### TASK DETAILS
What follows is a listing; restate every line of it word for word.

____________

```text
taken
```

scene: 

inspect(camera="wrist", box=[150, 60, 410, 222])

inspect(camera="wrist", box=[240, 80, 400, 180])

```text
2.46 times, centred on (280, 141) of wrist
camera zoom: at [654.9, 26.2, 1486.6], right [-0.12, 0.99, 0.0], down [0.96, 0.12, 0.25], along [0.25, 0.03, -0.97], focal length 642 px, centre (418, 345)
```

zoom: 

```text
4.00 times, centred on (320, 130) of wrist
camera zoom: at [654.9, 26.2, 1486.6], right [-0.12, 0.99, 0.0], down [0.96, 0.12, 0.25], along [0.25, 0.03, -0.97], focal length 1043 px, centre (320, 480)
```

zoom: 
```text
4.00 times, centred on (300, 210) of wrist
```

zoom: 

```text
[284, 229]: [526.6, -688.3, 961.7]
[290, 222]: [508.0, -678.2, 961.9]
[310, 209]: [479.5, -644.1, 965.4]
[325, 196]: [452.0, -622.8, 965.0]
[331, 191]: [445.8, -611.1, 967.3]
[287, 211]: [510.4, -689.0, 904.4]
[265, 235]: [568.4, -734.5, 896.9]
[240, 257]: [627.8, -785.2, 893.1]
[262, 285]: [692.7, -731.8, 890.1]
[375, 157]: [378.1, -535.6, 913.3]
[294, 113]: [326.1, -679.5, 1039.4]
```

____________

### RESULT OF THE EXERCISE
```text
taken
```

scene: 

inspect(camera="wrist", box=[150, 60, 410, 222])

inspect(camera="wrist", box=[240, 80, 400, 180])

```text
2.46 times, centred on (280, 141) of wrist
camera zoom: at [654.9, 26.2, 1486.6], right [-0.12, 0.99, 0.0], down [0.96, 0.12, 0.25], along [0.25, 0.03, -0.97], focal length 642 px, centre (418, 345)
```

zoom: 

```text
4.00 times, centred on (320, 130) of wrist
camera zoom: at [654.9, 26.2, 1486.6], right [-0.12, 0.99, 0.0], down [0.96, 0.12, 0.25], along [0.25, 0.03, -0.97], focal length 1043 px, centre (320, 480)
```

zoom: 
```text
4.00 times, centred on (300, 210) of wrist
```

zoom: 

```text
[284, 229]: [526.6, -688.3, 961.7]
[290, 222]: [508.0, -678.2, 961.9]
[310, 209]: [479.5, -644.1, 965.4]
[325, 196]: [452.0, -622.8, 965.0]
[331, 191]: [445.8, -611.1, 967.3]
[287, 211]: [510.4, -689.0, 904.4]
[265, 235]: [568.4, -734.5, 896.9]
[240, 257]: [627.8, -785.2, 893.1]
[262, 285]: [692.7, -731.8, 890.1]
[375, 157]: [378.1, -535.6, 913.3]
[294, 113]: [326.1, -679.5, 1039.4]
```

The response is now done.